Conversely, it may be justifiable to sacrifice aspirates
to a spirant pronunciation and to fudge on various vowel
sounds, inasmuch as many of one's hearers, long inured to
English, cannot readily hear the ancient Greek sounds
properly.
Pitch accent, though, is readily
heard. Moreover, to pronounce just the quantities when
reading verse, with some kind of ictus, appropriate to
English or German, introduces a serious distortion. The
result of such a practice (somewhat imperiously
prescribed by Maas [tr. Lloyd-Jones], Greek Metre [1962:55-58]) is that the
underlying rhythm overwhelms the word accents. A
combination of quantity and pitch sounds much better than
quantity alone. It is also pretty directly accessible to
any audience with some knowledge of ancient Greek. A
reading of Latin with careful attention to quantity and
the ordinary prose accent is likewise better than a
purely ictus-based reading.
Besides sounding better, there are
also instances in which the original accentual pattern is
crucial. An obvious example is Odyssey 9.366. Here, we need to hear Oûtis - let
us translate it, with Fitzgerald, as "Nohbdy" - as
different from oútis "nobody". If instead
Odysseus does not properly pronounce the circumflex, even
the dense Polyphemos might suspect some trick - and we
need to remember that in an oral presentation he would
not hear the capital letter of Lattimore's or Fagles'
"Nobody".
Another, more specifically "poetic"
example is the opening word of the poem.
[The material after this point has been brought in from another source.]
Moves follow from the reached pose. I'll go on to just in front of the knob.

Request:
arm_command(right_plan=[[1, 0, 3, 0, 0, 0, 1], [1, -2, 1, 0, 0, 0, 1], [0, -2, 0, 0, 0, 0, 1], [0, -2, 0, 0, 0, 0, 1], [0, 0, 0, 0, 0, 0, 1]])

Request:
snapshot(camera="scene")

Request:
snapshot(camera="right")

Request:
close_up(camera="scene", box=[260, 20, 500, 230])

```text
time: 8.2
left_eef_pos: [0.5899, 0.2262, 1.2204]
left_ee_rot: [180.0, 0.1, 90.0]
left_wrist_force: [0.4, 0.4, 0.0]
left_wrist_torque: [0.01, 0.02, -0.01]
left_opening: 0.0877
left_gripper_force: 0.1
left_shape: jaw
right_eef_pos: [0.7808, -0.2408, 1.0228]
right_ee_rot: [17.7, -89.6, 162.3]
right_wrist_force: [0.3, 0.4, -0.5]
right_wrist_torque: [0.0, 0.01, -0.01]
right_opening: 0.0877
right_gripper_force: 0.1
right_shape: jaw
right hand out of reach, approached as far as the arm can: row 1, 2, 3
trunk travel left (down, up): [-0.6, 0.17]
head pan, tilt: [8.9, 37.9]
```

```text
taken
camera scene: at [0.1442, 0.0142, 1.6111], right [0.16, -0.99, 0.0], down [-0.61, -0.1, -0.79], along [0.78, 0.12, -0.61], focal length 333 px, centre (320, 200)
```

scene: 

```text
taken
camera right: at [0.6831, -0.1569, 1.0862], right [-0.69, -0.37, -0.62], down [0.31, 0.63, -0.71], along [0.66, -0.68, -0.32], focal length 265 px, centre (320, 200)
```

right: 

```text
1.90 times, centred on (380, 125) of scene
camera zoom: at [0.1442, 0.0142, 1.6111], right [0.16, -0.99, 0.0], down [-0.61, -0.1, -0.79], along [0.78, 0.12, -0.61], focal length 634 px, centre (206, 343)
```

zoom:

This is
ándrá (not ándra)
inasmuch as a resonant consonant (m, n,
r, l) functions in Homer like the second
element of a diphthong (i or u) to give a
trochaic word an extra accent before an enclitic; see
West, Theogony (1966: 438-442) for discussion. Unfortunately, most
modern texts of the Odyssey (both Allen and van Thiel, for
example) ignore the rule. Ludwich 1889, though, observes
it. (Ludwich is available through; TITUS;
online version electronically prepared by Marina
Benedetti, Siena 2000; TITUS version by J. Gippert,
Frankfurt a/M, Jan. 20, 2001.)
Heard as ándrá,
the opening word of the Odyssey is correspondingly marked. To be sure, the Greek acute
accent was not a matter of absolutely higher pitch, but
instead relative to surrounding syllables. Nevertheless,
the presence of an extra acute accent suggests a female
voice and so combines male and female resonances - the
word means "man", but it is spoken with a higher pitch.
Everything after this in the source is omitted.